O reassentamento coletivo é um programa em que os atingidos que moravam nos distritos afetados pelo rompimento da barragem de Fundão são realocados para as novas áreas de moradia, que estão sendo construídas, uma vez que nas áreas de origem, dos distritos de origem, não se pode retomar as construções.
Logo, as propriedades que se localizam dentro dos distritos não podem ser inseridas no PASEA. Sendo assim, não há conflitos entre os programas PASEA e reassentamento coletivo, já que o primeiro está vinculado à realização de atividades no local de origem.
Ações
A Fundação Renova também apoia os produtores rurais que foram impactados pela passagem do rejeito por meio da implantação de um modelo de produção econômica sustentável adequado à realidade local.

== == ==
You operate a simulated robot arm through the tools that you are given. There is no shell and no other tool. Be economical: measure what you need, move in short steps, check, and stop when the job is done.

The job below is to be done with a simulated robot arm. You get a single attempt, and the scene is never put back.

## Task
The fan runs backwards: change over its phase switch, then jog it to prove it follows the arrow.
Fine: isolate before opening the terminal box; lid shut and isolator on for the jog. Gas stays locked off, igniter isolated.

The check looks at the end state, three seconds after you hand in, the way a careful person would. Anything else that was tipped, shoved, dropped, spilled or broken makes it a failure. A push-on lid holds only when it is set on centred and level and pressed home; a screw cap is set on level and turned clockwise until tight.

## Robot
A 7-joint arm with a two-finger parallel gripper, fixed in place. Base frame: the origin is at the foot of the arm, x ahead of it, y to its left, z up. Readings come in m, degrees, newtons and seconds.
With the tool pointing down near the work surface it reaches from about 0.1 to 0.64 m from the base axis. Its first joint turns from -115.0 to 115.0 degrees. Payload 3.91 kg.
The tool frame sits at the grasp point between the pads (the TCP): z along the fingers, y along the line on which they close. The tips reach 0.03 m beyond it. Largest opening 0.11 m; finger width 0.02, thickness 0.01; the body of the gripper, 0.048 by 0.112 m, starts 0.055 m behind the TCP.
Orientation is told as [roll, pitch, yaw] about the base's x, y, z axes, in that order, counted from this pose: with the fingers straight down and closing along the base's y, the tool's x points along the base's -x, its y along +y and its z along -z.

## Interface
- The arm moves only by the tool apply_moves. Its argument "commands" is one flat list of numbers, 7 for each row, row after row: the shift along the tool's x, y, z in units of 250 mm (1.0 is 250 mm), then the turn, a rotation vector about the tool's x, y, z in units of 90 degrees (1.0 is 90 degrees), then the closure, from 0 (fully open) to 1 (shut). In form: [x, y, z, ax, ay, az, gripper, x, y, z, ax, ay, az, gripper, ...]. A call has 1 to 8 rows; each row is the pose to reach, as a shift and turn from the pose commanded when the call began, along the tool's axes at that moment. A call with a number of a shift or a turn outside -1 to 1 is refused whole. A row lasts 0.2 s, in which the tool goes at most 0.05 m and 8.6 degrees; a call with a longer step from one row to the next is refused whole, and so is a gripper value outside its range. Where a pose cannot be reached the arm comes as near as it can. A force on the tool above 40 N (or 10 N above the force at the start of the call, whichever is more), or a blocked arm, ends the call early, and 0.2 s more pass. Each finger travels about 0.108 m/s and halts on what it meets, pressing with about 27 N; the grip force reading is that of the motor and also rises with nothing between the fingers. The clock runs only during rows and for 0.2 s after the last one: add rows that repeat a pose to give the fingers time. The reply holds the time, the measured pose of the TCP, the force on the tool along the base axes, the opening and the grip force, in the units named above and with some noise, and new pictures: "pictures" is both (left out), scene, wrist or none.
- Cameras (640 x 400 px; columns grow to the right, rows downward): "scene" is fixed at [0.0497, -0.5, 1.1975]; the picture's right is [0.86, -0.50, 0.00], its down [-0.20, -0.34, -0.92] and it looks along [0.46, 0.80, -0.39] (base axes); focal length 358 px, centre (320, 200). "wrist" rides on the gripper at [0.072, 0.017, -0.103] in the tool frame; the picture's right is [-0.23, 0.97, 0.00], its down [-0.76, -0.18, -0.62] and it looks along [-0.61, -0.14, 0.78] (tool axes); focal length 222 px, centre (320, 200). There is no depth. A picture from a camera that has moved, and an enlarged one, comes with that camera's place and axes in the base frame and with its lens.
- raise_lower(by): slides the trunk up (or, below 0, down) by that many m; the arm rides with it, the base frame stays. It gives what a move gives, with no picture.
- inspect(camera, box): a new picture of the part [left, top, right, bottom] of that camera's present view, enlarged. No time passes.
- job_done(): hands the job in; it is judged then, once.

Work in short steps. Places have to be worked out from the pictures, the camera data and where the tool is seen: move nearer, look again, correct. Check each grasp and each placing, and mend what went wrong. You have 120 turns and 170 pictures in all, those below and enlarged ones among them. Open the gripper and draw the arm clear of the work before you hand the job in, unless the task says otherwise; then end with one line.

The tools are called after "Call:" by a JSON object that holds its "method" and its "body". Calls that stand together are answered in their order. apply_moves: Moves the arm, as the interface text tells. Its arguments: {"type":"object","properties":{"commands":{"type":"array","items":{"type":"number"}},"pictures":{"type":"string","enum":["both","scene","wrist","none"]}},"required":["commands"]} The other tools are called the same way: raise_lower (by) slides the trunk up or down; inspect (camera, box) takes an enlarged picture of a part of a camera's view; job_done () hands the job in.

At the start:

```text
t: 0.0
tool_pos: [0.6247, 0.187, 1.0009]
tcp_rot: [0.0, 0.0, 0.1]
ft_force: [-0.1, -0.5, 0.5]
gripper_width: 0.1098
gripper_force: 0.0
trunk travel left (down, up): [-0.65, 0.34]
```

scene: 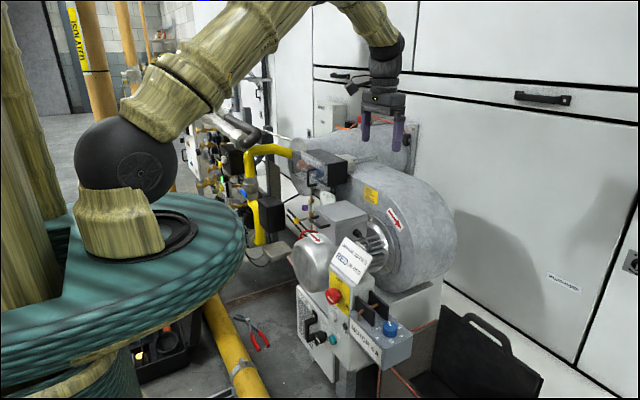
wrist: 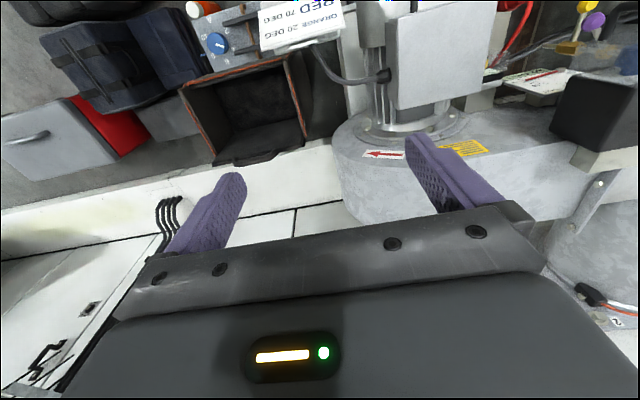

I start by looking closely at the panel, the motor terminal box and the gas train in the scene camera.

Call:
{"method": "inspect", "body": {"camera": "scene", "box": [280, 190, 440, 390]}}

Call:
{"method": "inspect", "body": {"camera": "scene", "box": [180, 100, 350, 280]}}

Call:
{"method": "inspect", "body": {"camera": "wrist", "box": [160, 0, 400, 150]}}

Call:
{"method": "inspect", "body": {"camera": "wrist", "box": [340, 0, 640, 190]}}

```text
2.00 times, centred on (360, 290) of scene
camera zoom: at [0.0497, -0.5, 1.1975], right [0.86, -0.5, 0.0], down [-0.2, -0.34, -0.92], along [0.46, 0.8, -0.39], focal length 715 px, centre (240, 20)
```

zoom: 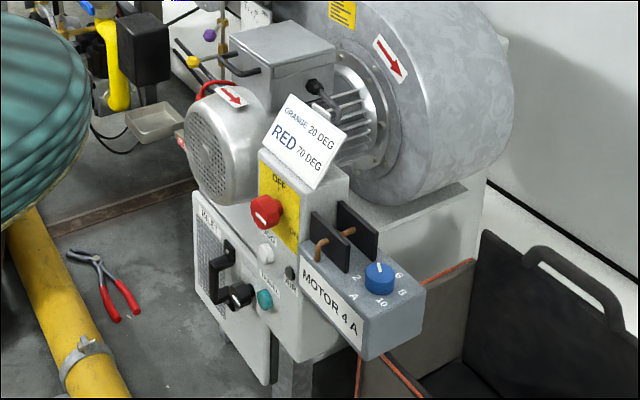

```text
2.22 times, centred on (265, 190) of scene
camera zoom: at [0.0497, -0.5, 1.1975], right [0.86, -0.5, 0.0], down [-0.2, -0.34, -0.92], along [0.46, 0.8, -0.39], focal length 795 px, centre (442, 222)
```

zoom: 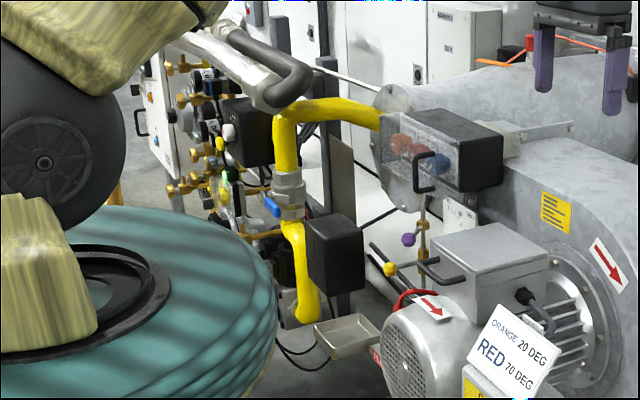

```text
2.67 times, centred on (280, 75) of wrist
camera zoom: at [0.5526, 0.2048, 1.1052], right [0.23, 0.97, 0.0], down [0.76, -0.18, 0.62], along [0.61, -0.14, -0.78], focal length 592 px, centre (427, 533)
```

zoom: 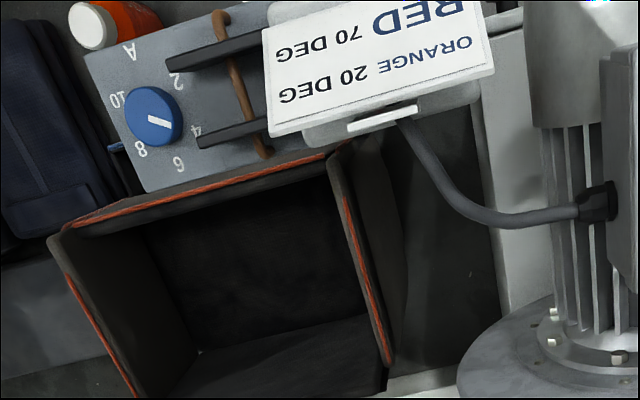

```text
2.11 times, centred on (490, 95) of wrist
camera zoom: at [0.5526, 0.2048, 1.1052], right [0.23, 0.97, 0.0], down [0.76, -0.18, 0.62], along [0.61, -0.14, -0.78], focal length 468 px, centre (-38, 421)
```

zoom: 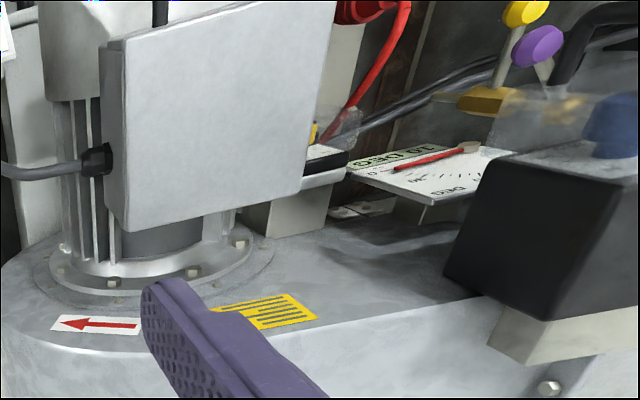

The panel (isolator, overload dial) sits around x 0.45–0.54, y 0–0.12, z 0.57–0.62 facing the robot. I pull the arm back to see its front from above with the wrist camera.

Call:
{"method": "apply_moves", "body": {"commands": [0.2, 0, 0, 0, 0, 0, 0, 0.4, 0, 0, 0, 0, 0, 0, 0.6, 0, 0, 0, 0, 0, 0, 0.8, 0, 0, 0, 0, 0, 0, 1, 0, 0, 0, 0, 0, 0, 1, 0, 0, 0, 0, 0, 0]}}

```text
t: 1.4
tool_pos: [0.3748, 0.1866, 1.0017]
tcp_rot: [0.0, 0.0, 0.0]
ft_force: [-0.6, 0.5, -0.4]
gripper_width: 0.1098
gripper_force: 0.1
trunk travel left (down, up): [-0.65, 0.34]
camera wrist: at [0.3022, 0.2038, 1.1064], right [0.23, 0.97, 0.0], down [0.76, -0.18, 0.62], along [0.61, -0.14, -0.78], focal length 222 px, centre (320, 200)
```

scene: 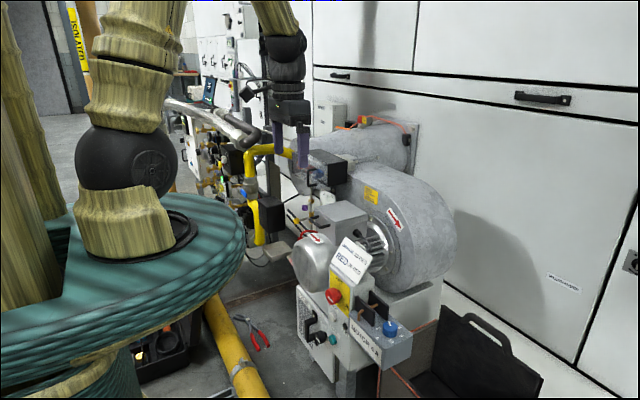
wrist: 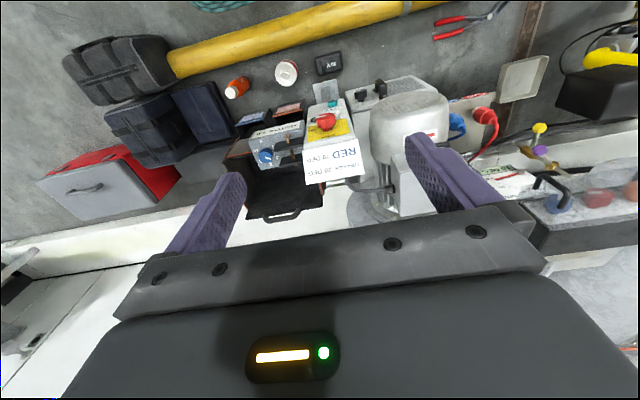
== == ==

Entre as ações têm destaque o fomento e o apoio à readequação ambiental dessas propriedades conforme preconizam as normativas da legislação brasileira.
Nas propriedades na região do Alto Rio Doce, localizadas em um trecho de 100 quilômetros entre a barragem de Fundão e a Usina Hidrelétrica Risoleta Neves, nos municípios de Mariana, Barra Longa, Ponte Nova, Rio Doce e Santa Cruz do Escalvado:
Zoneamento Ambiental Produtivo (ZAP) da bacia do rio Gualaxo do Norte e da microbacia do rio do Carmo concluído.
Aproximadamente 200 propriedades foram diagnosticadas e monitoradas por meio do Indicador de Sustentabilidade em Agrossistemas (ISA) – mais de 4.000 índices avaliados.
Mais de 180 propriedades rurais estão recebendo ações para promover a retomada de suas atividades agropecuárias.
Todas essas propriedades são elegíveis ao Plano de Adequação Socioeconômica e Ambiental (PASEA), que tem como objetivo promover a adequação ambiental, melhoria de estruturas rurais, entre outras medidas.
Assistência Técnica e Extensão Rural (ATER): mais de 9.000 horas realizadas até o momento.
Cerca de 160 hectares impactados pelo rompimento da barragem de Fundão são passíveis de plantio de cultura agrícola e serão recuperados.
Mais de 2.800 hectares de áreas foram planejados para plantio e recuperação de culturas agrícolas, sendo 1.965 hectares já executados, ampliando-se a cadeia de sustentabilidade econômica e ambiental da região.